--- BEGIN Extracted records ---

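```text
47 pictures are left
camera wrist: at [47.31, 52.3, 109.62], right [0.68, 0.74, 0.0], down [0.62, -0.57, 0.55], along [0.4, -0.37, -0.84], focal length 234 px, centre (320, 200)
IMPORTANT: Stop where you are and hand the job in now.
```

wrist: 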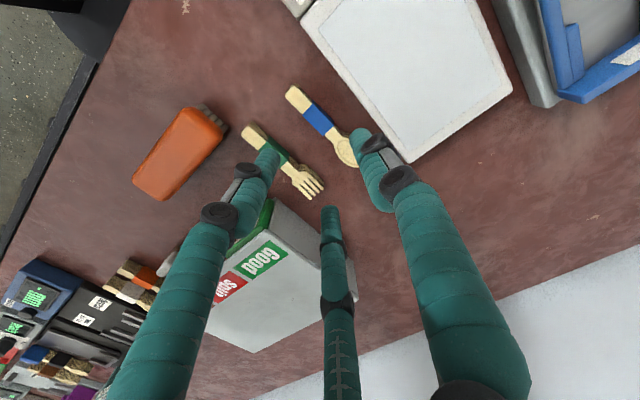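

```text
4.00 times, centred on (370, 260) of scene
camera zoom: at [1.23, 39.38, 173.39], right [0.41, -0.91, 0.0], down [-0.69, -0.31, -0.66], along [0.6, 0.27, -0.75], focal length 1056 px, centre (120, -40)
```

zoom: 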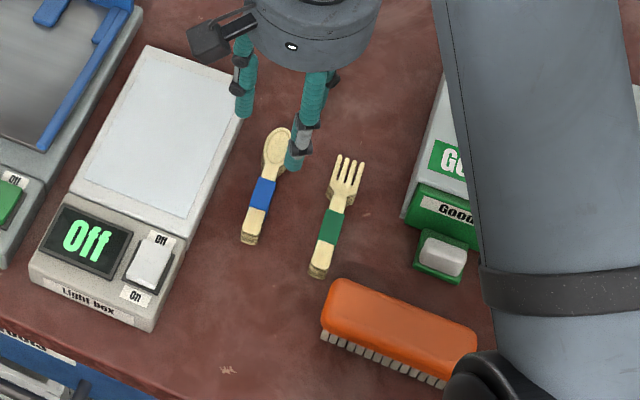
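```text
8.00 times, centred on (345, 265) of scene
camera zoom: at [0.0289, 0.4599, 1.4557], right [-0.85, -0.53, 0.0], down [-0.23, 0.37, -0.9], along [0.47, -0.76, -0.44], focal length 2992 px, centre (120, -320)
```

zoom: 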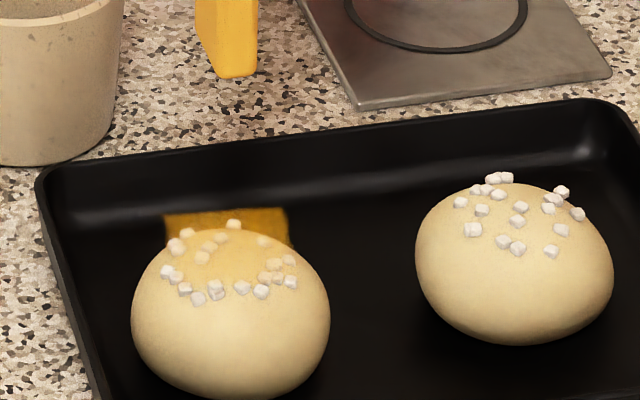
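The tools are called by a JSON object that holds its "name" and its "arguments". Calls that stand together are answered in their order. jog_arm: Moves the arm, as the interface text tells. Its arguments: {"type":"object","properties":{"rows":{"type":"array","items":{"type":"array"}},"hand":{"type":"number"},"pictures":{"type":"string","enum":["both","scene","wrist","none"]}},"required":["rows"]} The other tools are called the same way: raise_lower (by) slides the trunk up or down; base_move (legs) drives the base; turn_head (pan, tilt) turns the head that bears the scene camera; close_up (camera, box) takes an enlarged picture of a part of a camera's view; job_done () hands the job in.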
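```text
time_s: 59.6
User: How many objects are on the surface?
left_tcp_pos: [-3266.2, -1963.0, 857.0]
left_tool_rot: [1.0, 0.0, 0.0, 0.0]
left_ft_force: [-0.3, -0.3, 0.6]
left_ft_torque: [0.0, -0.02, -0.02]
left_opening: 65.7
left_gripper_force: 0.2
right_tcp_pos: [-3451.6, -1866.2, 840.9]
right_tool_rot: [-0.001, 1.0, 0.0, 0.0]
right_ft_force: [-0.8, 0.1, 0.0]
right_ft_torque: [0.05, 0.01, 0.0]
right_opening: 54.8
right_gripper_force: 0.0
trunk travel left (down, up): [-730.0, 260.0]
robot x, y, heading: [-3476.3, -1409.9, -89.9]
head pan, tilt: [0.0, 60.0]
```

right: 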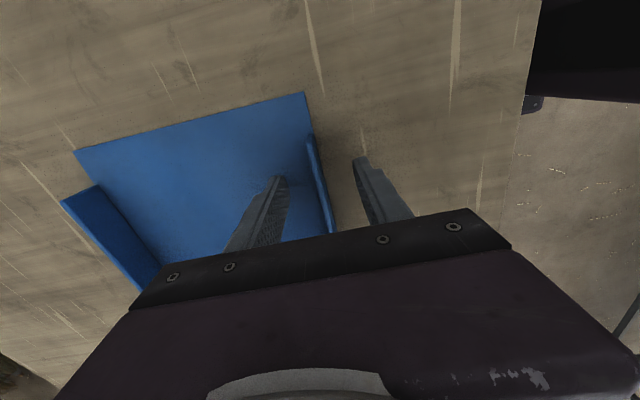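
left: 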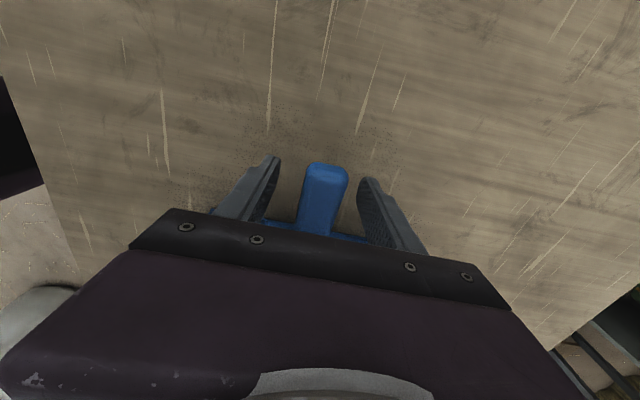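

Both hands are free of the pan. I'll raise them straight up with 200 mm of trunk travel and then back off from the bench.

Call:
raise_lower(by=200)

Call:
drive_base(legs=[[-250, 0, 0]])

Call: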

--- END Extracted records ---

• **Exercises to complete**:
• 1. Give the stretch of the passage provided that starts with "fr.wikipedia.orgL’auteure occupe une" and ends with "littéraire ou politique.", unchanged.
• 2. Supply the part of the passage provided that comes after its last sentence.

--- BEGIN Passage provided ---

Eklablog
Editer l'article Suivre ce blog Administration + Créer mon blog

Critique littéraire, billets d'humeur, entretiens avec des auteurs...

Le Mariage, Dorothy West, traduit de l’anglais par Arlette Stroumza (Belfond [vintage])

fr.wikipedia.orgL’auteure occupe une place singulière dans la littérature afro-américaine. Morte en 1998, elle était née en 1907 et avait publié sa première nouvelle à quatorze ans, avant d’intégrer, quatre ans plus tard, le mouvement Harlem Renaissance, dont elle sera une des étoiles. En 1934, elle fonde la revue Challenge, devenue New Challenge lorsque Richard Wright se sera joint à elle. Puis, en 1940, bifurcation soudaine : elle se retire sur l’île de Martha’s Vineyard, dans le Massachusetts, et se contente d’écrire sans plus se mêler à la vie littéraire ou politique.

 

« Dorothy West ne fut jamais dupe, ni des Blancs, dont elle ne souhaitait pas cautionner la politique par ses écrits, ni des Noirs, dont elle n’approuvait ni l’idéologie ni l’agressivité », dit la traductrice dans une éclairante préface. Le second roman de cette écrivaine atypique (après The Living Is Easy, 1948), occupe à son tour une place à part dans l’œuvre. Commencé à la fin des années 1940, abandonné, il n’est mené à bien que dans les années 1990, à l’instigation de Jackie Onassis, voisine de l’auteure. Paru en 1995 et, dans cette même traduction, en 1996, il porte une réflexion elle-même singulière, aux antipodes de celle, par exemple, d’une Toni Morrison.

 

Saga

 

Le récit s’inscrit pourtant dans une tradition bien établie : la saga familiale à l’anglo-saxonne. Et la construction aussi a fait ses preuves… On est en 1953, à Martha’s Vineyard, plus précisément dans « l’Oval », quartier qui constitue « la citadelle de la société de couleur », et dont « les occupants [sont] fiers d’affirmer qu’eux-mêmes, ou mieux encore leurs ancêtres, [sont] propriétaires d’une seconde résidence », souvent luxueuse. Comme celle des Coles, sur le point de célébrer le mariage de leur seconde fille, Shelby. Le père, Clark, est médecin et fils de médecin. C’est la veille du mariage, le matin, et, à en croire Gram, arrière-grand-mère de la fiancée, « la mort est dans l’Oval. De ses ailes déployées elle obscurcit le ciel ». À la fin du roman, elle frappera, là où on l’attendait le moins.

--- END Passage provided ---

• **Answers below**:
• 1.
fr.wikipedia.orgL’auteure occupe une place singulière dans la littérature afro-américaine. Morte en 1998, elle était née en 1907 et avait publié sa première nouvelle à quatorze ans, avant d’intégrer, quatre ans plus tard, le mouvement Harlem Renaissance, dont elle sera une des étoiles. En 1934, elle fonde la revue Challenge, devenue New Challenge lorsque Richard Wright se sera joint à elle. Puis, en 1940, bifurcation soudaine : elle se retire sur l’île de Martha’s Vineyard, dans le Massachusetts, et se contente d’écrire sans plus se mêler à la vie littéraire ou politique.

• 2.
 

Entre-temps… Presque rien. Les réflexions, les doutes de nombreux personnages. Mais aussi de longs retours en arrière, grâce auxquels on découvrira peu à peu comment Gram, issue d’une famille aristocratique du vieux Sud, a été réduite à la misère après la guerre de Sécession. Comment sa fille, Joséphine, plutôt qu’un fiancé issu de « la racaille blanche qui [a] dépouillé les siens », a préféré « épouser un homme de couleur conscient de n’être qu’un peu de poussière qu’elle fouler[ait] aux pieds » : Hannibal, lequel finira président d’université sans pour autant gagner l’estime de son épouse. On verra aussi Corinne, leur fille, se marier avec Clark, petit-fils d’anciens esclaves. Et leurs deux filles résument à elles seules le destin de la famille : Liz, l’aînée, a épousé « un homme à la peau foncée » (ce qui a fait « lever les sourcils dans l’Oval »), tandis que Shelby se prépare à convoler « avec un Blanc (…) qui compos[e] de la musique de jazz » (ce qui « dépasse » tout autant « l’entendement »).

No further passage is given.